DIRECTIVES:
1 > The lines to return are those from the one containing "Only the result" down to the one containing "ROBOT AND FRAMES", inclusive; return them exactly and nothing else. Give them as a JSON list of strings, one for each line, with blank lines left out.
2 > Keep the page going from its last sentence.

PAGE:
============================================================
This is Pentecost Sunday! It is the end and the climax of the Easter season that began at the beginning of March. We journeyed through Lent, slowly following the last journey of Jesus to the Cross on our Stations of the Cross. We waved our palms, broke our bread, washed our feet and venerated the Cross in Holy Week, before celebrating the great feast of Easter. Then on Ascension Day the Lord left the physical presence he had shared with us, not to abandon us, but to take on a universal presence so that he could be available to us at all times and in all places.
Now, one with the Father, Jesus pours out on us his Holy Spirit. The apostles – and the world – had never experienced anything like it. The nearest they could come to describe it was that it seemed like fire and wind. They were melted in that fire and blown by that wind out into the world to bring Jesus, the Way, the Truth and the Life to its four corners.
These last years have been astonishing – unlike any others in a long while. Covid and now the war in Ukraine have been something of a car crash. Just as we perhaps thought we in Europe had settled down in our comfortable civilization, sickness tore through our world, and war broke out in our continent of Europe. We have been pulled up short, forced to ask ourselves where we all are and where we are going. The Synod has, in a strange way, come at the right time to show us that this applies to us in the Church too, we are not immune from this false security.
============================================================
GIVEN INFORMATION:

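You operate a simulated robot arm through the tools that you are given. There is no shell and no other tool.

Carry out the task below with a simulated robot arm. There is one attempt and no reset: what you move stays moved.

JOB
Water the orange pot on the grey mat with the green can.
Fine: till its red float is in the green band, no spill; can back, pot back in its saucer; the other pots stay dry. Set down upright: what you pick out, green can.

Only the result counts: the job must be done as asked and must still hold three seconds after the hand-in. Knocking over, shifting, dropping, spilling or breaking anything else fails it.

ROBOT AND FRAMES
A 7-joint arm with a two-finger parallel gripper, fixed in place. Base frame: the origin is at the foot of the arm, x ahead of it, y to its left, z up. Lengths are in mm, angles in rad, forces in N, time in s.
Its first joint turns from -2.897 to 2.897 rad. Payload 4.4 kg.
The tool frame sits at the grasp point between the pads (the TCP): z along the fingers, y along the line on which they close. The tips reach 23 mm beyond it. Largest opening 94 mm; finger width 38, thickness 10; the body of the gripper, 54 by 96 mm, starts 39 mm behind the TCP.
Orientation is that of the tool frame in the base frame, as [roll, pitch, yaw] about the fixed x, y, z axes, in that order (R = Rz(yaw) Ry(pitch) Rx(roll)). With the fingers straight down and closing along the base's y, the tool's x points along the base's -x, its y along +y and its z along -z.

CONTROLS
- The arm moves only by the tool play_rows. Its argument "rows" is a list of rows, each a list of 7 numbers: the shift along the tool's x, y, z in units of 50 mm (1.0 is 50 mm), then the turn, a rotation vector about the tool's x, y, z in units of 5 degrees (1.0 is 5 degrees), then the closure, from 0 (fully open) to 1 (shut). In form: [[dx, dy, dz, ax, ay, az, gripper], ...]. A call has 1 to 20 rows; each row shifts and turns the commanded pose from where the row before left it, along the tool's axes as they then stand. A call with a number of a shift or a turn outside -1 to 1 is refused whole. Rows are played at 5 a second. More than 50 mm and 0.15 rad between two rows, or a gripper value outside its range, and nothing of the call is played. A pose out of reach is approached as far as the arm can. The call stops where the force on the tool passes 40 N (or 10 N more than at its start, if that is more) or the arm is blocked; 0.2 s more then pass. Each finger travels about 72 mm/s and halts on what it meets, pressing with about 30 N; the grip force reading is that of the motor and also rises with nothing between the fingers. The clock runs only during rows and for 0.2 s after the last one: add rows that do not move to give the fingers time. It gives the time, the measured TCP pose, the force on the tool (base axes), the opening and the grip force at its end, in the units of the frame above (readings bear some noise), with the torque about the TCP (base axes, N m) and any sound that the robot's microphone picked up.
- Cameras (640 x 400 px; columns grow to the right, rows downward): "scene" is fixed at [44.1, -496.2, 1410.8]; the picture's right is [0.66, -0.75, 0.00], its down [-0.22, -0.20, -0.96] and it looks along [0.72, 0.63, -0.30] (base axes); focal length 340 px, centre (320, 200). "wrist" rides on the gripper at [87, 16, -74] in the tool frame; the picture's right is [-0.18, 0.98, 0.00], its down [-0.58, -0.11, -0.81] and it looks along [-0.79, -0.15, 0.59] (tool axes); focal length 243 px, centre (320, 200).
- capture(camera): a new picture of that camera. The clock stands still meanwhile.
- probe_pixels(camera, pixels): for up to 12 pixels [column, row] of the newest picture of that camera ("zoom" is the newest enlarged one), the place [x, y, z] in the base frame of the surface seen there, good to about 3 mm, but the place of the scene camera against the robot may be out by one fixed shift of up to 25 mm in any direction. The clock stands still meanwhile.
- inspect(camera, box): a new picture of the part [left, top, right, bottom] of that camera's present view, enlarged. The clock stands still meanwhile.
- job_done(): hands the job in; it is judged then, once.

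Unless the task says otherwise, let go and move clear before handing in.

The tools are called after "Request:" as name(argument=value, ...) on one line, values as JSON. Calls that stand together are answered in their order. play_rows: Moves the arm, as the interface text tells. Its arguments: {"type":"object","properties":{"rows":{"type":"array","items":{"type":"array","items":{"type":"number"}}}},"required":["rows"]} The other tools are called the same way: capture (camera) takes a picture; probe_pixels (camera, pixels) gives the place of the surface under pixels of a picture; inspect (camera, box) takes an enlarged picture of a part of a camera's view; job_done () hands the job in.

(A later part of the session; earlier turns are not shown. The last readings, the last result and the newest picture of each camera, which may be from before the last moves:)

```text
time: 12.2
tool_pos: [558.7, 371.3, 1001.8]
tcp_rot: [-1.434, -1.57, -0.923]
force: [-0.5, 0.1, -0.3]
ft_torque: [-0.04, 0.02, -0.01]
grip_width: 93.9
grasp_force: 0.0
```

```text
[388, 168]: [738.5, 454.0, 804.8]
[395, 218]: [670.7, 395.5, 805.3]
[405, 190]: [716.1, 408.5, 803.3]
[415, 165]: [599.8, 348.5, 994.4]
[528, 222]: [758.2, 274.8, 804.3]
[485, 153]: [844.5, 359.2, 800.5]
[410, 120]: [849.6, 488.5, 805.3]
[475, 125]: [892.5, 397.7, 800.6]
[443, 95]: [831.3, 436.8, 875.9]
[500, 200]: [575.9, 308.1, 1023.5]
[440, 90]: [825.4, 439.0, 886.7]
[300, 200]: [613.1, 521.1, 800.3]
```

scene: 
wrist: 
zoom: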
============================================================
ANSWERS TO THE TASKS:
1 >
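[
  "Only the result counts: the job must be done as asked and must still hold three seconds after the hand-in. Knocking over, shifting, dropping, spilling or breaking anything else fails it.",
  "ROBOT AND FRAMES"
]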

2 >
During this period I have been challenged like everyone else, we priests do not have any slick answers to the questions raised by wars and pandemics. What has given me particular strength and sustenance is you, the people of our 3 Churches. Or perhaps it would be more accurate to say the power of the Holy Spirit flowing through our little part of the Church. I cannot count the number of times I have been touched by the faith you have proved in all sorts of circumstances, the hope that has kept you going despite the often seemingly insurmountable problems, and then what Pope Francis would call the tenderness of love that you have shown in so many ways.
On this feast of Pentecost, the feast of the Church, thank you to all who have shown to me the meaning of Pentecost, not just in an Upper Room in Jerusalem, but right here in the suburbs of Cardiff.